» Source excerpt:
Confronto con altri paesi. La quistione degli arditi. La crisi dei
quadri, il gran numero degli ufficiali di complemento. Gli arditi in
altri paesi hanno rappresentato un nuovo esercito di volontari, una
selezione militare, che ebbe una funzione tattica primordiale. Il
contatto col nemico fu ricercato solo attraverso gli arditi, che
formarono come un velo tra il nemico e l’esercito di leva (come le
stecche di un busto). La fanteria francese formata in maggioranza di
coltivatori diretti, cioè di uomini con una certa riserva
muscolare e nervosa che rese più difficile il collasso fisico
procurato dalla vita di trincea (il consumo medio di un francese
è di circa 1 500 000 calorie all’anno, mentre quello italiano
è di meno che un milione); in Francia il bracciantato
è minimo (il contadino senza terra è servo di
fattoria, cioè vive la stessa vita dei padroni e non conosce
l’inedia della disoccupazione neanche stagionale, il vero
bracciantato non arriva a un milione di persone); inoltre il vitto
in trincea era migliore che in altri paesi e il passato democratico,
ricco di lotte, aveva creato il cittadino, nel doppio senso, che
l’uomo del popolo si sentiva qualche cosa, non solo, ma era ritenuto
qualche cosa dai superiori, cioè non era sfottuto e
bistrattato per bazzecole. Non si formarono così quei
sedimenti di rabbia avvelenata e sorniona che si formarono altrove.
Le lotte interne dopo l’armistizio mancarono perciò di grande
asprezza e, specialmente, non si verificò l’inaudita
oscillazione delle classi rurali. La crisi parlamentare francese
indica che c’è un malessere diffuso nel paese, ma questo
malessere non ha avuto sinora un carattere radicale, non ha posto in
gioco quistioni «intangibili». C’è stato un
allargamento della base industriale, e quindi un accresciuto
urbanesimo. Masse di rurali si sono riversate in città, ma
non perché ci fosse in campagna disoccupazione o fame
insoddisfatta di terra; perché in città si sta meglio,
ci sono più soddisfazioni (il prezzo della terra è
basso e molte terre buone sono abbandonate agli italiani). La crisi
parlamentare riflette (finora) piuttosto uno spostamento di masse
normale (non dovuto a crisi economica), con una ricerca di nuovi
equilibri di partito e un malessere vago, premonitore di una grande
crisi. La stessa sensibilità dell’organismo politico porta a
esagerare i sintomi del malessere. Si tratta per ora di una lotta
per la divisione dei carichi statali e dei benefici statali,
più che altro. Perciò crisi dei partiti medi e del
partito radicale in primo luogo, che rappresenta le città
medie e piccole e i contadini più avanzati. Le forze
politiche si preparano alle grandi lotte future e cercano un miglior
assestamento. Le forze extrastatali fanno sentire più
sensibilmente il loro peso e impongono i loro uomini in modo
più brutale.

» Written problem: Produce the text that comes next in the source excerpt.

» Data shown:
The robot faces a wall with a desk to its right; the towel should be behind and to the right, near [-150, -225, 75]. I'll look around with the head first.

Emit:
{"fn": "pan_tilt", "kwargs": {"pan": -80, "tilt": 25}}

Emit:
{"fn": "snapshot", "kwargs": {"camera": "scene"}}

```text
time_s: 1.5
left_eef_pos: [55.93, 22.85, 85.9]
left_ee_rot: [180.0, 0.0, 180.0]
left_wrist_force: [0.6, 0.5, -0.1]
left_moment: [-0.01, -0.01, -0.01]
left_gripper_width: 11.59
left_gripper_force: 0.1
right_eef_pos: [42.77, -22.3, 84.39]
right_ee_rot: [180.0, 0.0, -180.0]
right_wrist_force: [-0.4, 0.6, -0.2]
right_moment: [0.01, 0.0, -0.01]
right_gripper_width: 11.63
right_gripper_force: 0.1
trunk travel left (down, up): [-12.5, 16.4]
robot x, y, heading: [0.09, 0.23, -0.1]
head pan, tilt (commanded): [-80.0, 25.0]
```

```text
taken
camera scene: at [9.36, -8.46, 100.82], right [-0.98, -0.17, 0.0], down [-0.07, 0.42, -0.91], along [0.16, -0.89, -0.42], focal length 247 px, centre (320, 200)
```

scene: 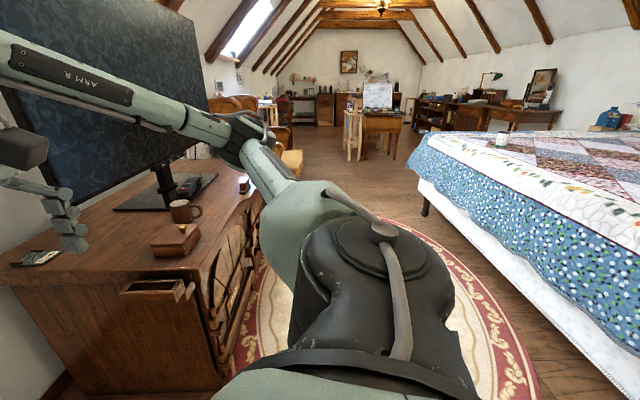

» Expected output:
Maurras grida già allo sfacelo e si prepara alla presa del
potere. Maurras passa per un grande uomo di stato e per un
grandissimo realista. In realtà egli è solo un
giacobino alla rovescia. I giacobini usavano un certo linguaggio,
seguivano una certa ideologia; nel loro tempo quel linguaggio e
quella ideologia erano ultra‑realistici perché ottennero di
far marciare le forze necessarie per ottenere i fini della
rivoluzione e dettero alla classe rivoluzionaria il potere. Furono
poi staccati dal tempo e dal luogo e ridotti in formule: erano una
cosa diversa, uno spettro, delle parole vane e inerti. Il comico
è che Maurras a quelle formule ne contrappose delle altre, in
un sistema logico‑letterario formalmente impeccabile, ma del
più puro illuminismo. Maurras rappresenta il più puro
campione dello «stupido secolo XIX» la concentrazione di
tutte le banalità massoniche rovesciate meccanicamente: la
sua relativa popolarità viene appunto da questo, che il suo
metodo piace perché è proprio quello della ragione
ragionante da cui è sorto l’enciclopedismo, l’illuminismo e
tutta la cultura massonica francese. Gli illuministi avevano creato
il mito del selvaggio o che so io, Maurras crea il mito del passato
monarchico francese; solo che questo mito è stato
«storia» e le deformazioni intellettualistiche di esso
possono essere troppo facilmente corrette.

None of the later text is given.